» Task brief: Pick every line with "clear" from the material below.

-- start Data supplied --

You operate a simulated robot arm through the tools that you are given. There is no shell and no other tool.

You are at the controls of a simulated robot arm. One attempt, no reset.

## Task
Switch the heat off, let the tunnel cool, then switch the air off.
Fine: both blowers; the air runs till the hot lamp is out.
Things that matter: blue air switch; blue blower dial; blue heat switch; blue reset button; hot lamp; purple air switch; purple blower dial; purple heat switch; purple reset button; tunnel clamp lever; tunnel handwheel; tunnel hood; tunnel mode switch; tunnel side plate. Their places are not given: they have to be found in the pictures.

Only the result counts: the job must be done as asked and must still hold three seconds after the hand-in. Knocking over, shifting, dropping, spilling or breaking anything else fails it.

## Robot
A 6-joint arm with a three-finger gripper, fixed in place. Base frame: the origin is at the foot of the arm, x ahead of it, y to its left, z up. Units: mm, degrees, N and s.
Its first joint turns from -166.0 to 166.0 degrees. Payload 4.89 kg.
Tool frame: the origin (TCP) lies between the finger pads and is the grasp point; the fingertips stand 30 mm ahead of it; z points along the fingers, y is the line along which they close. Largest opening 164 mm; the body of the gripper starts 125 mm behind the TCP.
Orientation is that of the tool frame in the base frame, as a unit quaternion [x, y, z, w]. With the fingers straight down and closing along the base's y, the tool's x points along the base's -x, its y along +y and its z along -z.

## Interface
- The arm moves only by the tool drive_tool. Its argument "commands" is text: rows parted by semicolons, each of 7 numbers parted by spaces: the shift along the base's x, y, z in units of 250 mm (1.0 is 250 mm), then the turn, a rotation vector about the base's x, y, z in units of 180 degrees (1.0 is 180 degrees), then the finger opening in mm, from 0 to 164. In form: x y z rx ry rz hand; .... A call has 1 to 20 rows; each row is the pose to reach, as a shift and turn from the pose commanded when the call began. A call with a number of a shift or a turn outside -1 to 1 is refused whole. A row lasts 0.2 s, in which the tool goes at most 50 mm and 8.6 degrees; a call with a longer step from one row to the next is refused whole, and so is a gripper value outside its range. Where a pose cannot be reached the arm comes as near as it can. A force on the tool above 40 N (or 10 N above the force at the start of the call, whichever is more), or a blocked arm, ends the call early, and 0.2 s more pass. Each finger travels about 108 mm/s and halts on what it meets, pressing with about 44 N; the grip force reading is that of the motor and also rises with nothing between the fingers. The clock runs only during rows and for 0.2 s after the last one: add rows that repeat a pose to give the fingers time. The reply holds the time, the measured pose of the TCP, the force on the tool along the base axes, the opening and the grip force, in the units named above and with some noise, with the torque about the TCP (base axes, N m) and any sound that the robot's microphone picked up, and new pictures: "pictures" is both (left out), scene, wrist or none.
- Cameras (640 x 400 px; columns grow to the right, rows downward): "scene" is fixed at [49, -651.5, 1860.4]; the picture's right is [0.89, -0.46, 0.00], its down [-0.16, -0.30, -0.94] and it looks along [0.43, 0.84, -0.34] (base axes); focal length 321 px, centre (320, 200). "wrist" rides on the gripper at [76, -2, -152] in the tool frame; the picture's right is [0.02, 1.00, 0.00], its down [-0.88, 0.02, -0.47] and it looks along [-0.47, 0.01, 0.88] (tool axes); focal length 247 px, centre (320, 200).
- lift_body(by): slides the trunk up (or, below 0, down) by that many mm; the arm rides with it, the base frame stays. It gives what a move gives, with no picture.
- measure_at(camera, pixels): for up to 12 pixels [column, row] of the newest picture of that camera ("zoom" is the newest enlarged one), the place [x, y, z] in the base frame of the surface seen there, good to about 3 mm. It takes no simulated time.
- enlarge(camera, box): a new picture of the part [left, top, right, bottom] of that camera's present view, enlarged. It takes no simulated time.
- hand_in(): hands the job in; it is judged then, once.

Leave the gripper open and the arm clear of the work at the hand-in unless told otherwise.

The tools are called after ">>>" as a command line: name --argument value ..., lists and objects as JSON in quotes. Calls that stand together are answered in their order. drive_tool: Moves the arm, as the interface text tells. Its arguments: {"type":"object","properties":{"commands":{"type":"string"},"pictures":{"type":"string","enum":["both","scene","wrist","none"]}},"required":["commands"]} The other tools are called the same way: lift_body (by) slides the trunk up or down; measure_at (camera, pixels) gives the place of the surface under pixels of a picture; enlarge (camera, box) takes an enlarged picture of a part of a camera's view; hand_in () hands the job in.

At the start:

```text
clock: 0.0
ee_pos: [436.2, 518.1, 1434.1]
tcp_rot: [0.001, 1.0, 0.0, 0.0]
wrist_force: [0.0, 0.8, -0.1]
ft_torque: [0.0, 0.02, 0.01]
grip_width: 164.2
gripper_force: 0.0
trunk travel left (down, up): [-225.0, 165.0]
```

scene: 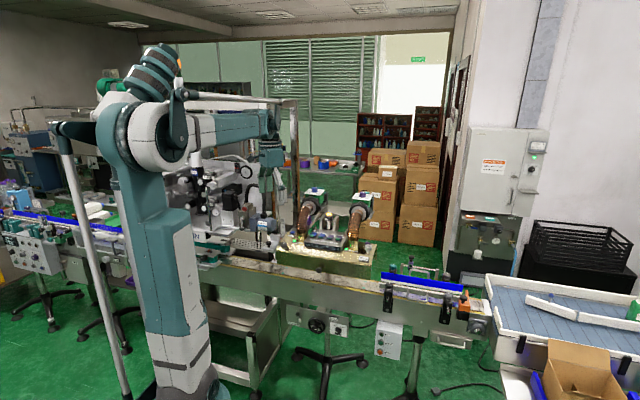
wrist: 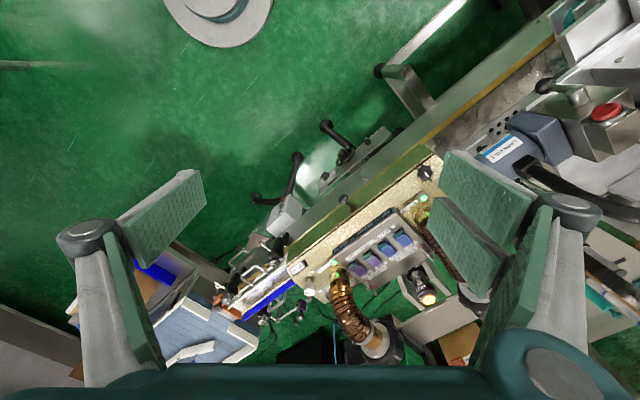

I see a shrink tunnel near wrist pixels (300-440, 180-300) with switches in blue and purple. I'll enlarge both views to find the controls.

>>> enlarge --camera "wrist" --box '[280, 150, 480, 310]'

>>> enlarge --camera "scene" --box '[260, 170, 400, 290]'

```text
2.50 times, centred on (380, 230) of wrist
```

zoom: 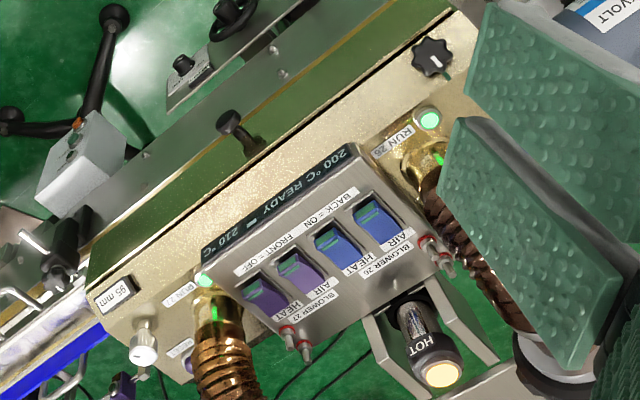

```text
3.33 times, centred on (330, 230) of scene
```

-- end Data supplied --
-- start Data supplied --

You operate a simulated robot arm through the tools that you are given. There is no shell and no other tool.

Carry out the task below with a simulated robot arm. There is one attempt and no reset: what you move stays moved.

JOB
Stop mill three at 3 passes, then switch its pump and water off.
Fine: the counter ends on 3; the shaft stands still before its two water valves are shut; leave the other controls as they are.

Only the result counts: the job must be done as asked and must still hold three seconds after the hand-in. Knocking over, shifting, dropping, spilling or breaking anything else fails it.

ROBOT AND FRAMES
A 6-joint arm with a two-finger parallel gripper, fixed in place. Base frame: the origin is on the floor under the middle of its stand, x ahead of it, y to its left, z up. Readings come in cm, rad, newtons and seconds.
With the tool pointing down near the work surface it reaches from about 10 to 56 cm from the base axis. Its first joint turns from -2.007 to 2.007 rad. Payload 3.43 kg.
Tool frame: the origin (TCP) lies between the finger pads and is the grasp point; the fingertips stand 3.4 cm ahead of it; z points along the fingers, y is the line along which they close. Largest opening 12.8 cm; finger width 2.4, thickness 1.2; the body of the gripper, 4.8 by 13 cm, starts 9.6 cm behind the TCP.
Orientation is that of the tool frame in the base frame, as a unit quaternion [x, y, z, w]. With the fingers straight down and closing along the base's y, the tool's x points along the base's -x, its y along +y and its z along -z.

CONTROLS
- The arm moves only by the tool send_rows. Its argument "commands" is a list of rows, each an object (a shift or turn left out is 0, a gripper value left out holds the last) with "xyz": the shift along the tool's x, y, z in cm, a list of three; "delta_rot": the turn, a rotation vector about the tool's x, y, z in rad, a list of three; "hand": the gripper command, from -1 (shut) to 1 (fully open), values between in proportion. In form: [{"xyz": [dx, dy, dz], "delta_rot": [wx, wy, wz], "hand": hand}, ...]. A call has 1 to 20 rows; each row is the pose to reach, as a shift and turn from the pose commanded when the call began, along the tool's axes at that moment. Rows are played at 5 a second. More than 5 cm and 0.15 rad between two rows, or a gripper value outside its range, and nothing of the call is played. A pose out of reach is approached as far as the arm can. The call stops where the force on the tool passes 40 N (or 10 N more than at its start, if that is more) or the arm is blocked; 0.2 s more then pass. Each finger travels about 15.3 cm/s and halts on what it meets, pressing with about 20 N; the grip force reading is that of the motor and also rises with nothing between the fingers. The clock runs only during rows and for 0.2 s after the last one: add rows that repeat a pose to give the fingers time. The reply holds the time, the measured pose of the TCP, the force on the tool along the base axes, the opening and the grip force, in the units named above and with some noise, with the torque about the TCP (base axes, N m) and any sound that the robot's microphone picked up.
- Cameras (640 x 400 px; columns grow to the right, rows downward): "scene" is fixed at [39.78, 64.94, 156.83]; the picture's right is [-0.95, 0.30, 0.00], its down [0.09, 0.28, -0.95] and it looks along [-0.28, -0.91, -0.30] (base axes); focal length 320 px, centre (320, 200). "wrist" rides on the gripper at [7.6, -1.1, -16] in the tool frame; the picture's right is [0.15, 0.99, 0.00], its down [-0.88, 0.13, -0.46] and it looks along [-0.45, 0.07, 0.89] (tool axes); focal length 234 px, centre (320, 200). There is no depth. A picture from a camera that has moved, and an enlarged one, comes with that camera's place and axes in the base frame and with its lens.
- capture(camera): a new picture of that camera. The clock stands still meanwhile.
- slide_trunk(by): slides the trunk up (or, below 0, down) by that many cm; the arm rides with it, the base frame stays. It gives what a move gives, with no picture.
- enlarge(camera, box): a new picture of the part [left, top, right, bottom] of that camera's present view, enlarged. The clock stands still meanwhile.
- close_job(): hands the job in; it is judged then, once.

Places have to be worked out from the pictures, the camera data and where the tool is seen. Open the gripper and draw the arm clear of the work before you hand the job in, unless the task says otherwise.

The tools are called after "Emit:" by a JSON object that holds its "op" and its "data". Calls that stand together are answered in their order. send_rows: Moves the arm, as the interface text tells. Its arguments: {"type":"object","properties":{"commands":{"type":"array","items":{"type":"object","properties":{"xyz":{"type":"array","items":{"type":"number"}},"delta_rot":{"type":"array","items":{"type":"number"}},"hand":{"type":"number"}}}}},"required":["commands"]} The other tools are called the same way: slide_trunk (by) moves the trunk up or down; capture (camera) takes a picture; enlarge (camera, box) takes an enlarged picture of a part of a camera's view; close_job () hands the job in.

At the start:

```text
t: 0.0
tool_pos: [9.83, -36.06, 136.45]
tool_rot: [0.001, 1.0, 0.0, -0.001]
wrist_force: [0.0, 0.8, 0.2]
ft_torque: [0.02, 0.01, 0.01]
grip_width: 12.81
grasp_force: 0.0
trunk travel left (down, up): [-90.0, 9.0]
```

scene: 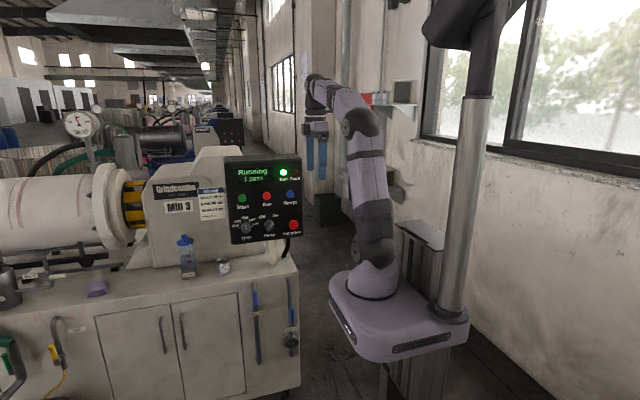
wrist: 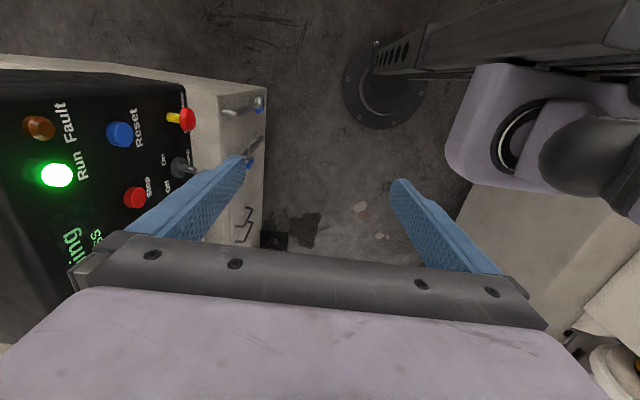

-- end Data supplied --
-- start Data supplied --

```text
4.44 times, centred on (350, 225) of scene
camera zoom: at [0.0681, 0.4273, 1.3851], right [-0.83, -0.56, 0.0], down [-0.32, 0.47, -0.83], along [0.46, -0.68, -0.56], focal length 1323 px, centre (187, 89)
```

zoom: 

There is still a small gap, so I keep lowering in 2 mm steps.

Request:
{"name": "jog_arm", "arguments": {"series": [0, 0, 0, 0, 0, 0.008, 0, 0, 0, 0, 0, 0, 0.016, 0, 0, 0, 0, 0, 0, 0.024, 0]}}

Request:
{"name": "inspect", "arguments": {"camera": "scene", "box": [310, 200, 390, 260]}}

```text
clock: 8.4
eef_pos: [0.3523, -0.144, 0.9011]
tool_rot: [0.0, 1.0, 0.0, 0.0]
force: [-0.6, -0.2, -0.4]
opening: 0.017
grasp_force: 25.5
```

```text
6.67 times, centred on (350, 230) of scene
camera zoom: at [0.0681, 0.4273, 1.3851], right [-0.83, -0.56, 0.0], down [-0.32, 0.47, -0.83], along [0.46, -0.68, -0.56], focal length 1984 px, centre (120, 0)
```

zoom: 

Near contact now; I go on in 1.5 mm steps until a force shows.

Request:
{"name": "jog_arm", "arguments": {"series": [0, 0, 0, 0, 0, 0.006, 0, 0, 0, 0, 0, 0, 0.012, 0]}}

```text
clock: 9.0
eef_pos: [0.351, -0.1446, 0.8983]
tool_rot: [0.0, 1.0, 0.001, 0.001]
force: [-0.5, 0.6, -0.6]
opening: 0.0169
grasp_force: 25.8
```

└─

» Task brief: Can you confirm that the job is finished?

-- end Data supplied --

» Answer:
Leave the gripper open and the arm clear of the work at the hand-in unless told otherwise.
Places have to be worked out from the pictures, the camera data and where the tool is seen. Open the gripper and draw the arm clear of the work before you hand the job in, unless the task says otherwise.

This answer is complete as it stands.